Reproduce each line that includes the word "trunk".

start Supplied material

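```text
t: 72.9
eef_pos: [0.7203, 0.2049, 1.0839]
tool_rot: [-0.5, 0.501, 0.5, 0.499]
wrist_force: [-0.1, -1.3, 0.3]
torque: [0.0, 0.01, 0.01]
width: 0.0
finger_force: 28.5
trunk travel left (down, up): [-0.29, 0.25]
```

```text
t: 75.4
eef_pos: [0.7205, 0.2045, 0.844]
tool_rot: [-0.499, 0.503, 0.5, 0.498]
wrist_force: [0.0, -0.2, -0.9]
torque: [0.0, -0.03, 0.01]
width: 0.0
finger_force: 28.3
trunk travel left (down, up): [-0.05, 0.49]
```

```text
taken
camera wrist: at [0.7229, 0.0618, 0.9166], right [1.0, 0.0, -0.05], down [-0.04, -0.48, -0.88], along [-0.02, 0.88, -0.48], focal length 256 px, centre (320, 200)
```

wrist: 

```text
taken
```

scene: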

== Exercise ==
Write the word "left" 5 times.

end Supplied material

== Exercise output ==
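trunk travel left (down, up): [-0.29, 0.25]
trunk travel left (down, up): [-0.05, 0.49]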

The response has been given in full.